Bigottes Vertuschen – der große Vorwurf. Unter den Teppich kehren.
Verantwortliche schonen. Für viele ist das das längst gefasste Urteil,
Gutachten hin oder her. Sie wollen Schluss mit dem Interngemauschel machen
und fragen: Wo bleibt die Staatsanwaltschaft, die im Nebel der geistlichen
Brüder aufräumt? Tja, juristisch ist fast alles verjährt.
Ein erstes Gutachten anderer Anwälte von 2020 blieb bis heute unter
Verschluss. Woelki gab im Herbst rechtliche Gründe an, genauer:
„äußerungsrechtliche Mängel“. Was er genau damit meint, auch das bleibt …
Nebel. Wollte er wen schützen, sich? Namen machten die Runde. Am Donnerstag
soll dieses erste Gutachten in Köln ausgelegt werden, für handverlesenes
Publikum, mit Termin; Fotografieren und Zitieren verboten.
Augenscheintransparenz auf Zeit. Ein schlechter Witz. Gutachter Gercke
sagte derweil: „Uns ist aufgefallen, dass sich kein Priester das Kind des
örtlichen Anwalts oder des örtlichen Bürgermeisters oder des Dorfarztes
ausgesucht hat, sondern es waren meistens Kinder aus schwierigeren, ärmeren
Verhältnissen.“
## Ist Köln im Jahr 2042 katholikenfrei?
Die gläubigen Kölner reagieren. Sie treten scharenweise aus der
römisch-katholischen Kirche aus. Sogar der ehemalige Missbrauchsbeauftragte
des Erzbistums, Oliver Vogt, ist dabei.
Termine zum Austritt beim Amtsgericht Köln sind bis Ende Mai ausgebucht. Am
1. April morgens wird der Juni freigeschaltet. Zuletzt, am 1. März, waren
in Köln mittags alle Termine für den Mai belegt. Zwischendurch kollabierte
der Justizserver, als 5.000 Menschen gleichzeitig Zugriff begehrten.
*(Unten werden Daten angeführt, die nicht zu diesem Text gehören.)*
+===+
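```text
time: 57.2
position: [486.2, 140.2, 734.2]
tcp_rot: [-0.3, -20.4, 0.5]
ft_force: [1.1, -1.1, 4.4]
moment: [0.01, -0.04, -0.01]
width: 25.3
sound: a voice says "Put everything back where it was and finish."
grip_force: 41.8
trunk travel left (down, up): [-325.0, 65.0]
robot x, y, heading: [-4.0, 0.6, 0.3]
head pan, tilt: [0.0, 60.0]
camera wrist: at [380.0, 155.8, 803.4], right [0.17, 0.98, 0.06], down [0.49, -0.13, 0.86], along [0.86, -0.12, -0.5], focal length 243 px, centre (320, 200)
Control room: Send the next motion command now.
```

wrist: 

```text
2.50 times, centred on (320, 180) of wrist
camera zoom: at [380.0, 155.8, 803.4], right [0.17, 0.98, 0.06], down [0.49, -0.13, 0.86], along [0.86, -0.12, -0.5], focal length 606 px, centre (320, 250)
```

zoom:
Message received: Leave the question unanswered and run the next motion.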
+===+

Am Reichenspergerplatz kommen die Menschen im Dreiminutentakt dran. Das
Personal bei Gericht wurde für die Fließbandarbeit aufgestockt, mit
derzeitigem Tempo schafft man etwa 15.000 Austritte im Jahr. Es ist dies
„der größte Exodus von Katholiken aller Zeiten“, sagt Kirchenrechtler
Thomas Schüller von der Universität Münster. Rechnerisch wäre die Stadt
Köln (328.000 KatholikInnen) etwa im Jahr 2042 katholikenfrei. Vielleicht
ist Woelki dann immer noch Erzbischof. Allerdings nur von sich selbst.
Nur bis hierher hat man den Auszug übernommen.